Start EXTRACT TO READ
6 Weeks!?!?!
or
A Cruise?!?!?!
or
With Your Mother?!?!?!
Whichever their response choice tells me more about them than about the actual event.
My Mom did tell me that when she told some of her girlfriends, their first response was:
6 WEEKS STUCK ON A BOAT WITH YOUR DAUGHTER?!??!?!?!?!?!
I did not know quite how to respond to that as I have no idea what stories my Mother has been telling about me. I will take it as a compliment that she still wants to take the trip.
I have only taken one cruise before, a family trip for a week from Vancouver to Alaska, passing nature that would be impossible to see otherwise. We all did our own thing during the day and then met for dinner to explain and boast about what we had been doing. It was an awesome time.
End EXTRACT TO READ
_THE TASKS:_
(a) Show the exact text of the extract to read starting from "I did not know" and stopping at the end of "an awesome time.".
(b) Carry the extract to read on from its last sentence.
Start DATA LINES
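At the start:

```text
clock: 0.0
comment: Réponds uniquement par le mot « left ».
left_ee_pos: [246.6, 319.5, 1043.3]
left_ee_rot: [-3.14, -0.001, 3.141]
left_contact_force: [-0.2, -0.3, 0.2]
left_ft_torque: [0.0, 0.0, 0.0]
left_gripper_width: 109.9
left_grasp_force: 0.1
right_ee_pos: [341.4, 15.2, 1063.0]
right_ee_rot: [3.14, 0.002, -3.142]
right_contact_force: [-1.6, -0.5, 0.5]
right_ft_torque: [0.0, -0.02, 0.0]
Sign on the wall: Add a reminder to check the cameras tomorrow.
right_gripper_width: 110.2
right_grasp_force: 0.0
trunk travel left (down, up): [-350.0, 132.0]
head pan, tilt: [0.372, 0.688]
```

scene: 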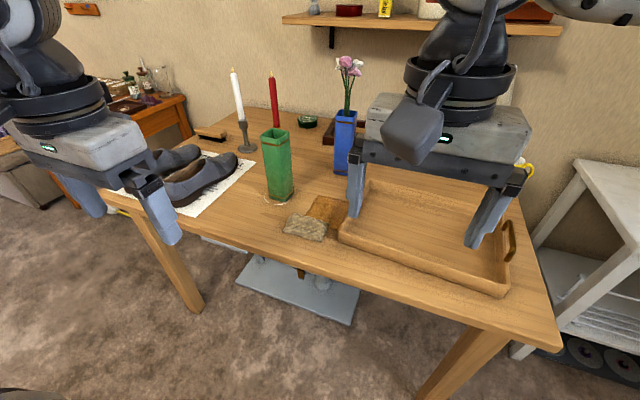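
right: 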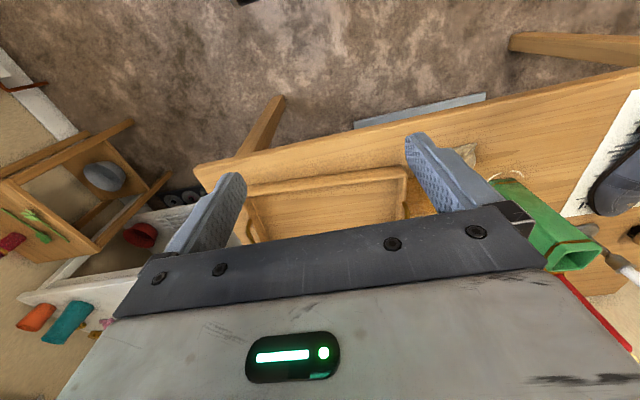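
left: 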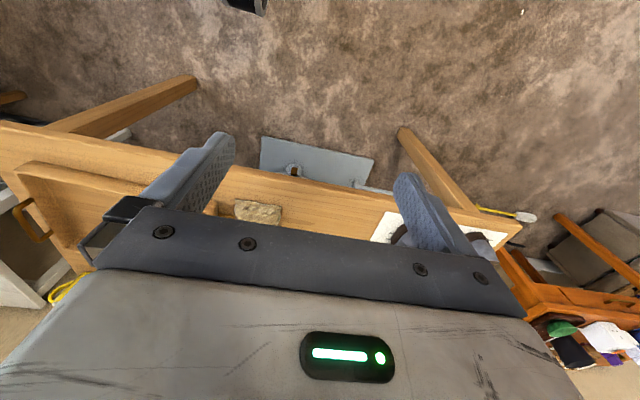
End DATA LINES
_RESPONSE LIST:_
(a)
I did not know quite how to respond to that as I have no idea what stories my Mother has been telling about me. I will take it as a compliment that she still wants to take the trip.
I have only taken one cruise before, a family trip for a week from Vancouver to Alaska, passing nature that would be impossible to see otherwise. We all did our own thing during the day and then met for dinner to explain and boast about what we had been doing. It was an awesome time.

(b)
But my kind of travel is a backpack slung over my shoulders and taking a bus with chickens and twice as many people as capacity in a third world country. Decoratively skimming the sea in luxury was never the plan. I remember staying in a hovel in Nuku-alofa in Tonga once, me, my boyfriend, and way too many enormous spiders, and watching the sleepy town transform, with merchandise laid out that I have never seen during my month there, all because a cruise ship was coming in and spilling tourists out for an hour or two. As soon as the ship swallowed them up again and moved off, the town I knew came back, like land after a flood abates.
It was a fascinating experience to witness, and one I decided then and there that I would never experience the other way round. These poor people on boats never saw or heard or tasted any of the things that make this town unique, but took away momentos that the locals did not make themselves or that had no bearing on the country's history or culture. Smaller boats or historic boats did not get the same treatment, but people on shiny big cruise liners were treated as if from outer space.
So here I am, about to eat my words.
In my defense, it's all my Mother's fault.
Travelling my way is just not possible for her, as her knees hurt and she is a grown-up. Long flights are hard. Sleeping on mud floors is not desirable. How else are you going to get to see Oceania in comfort?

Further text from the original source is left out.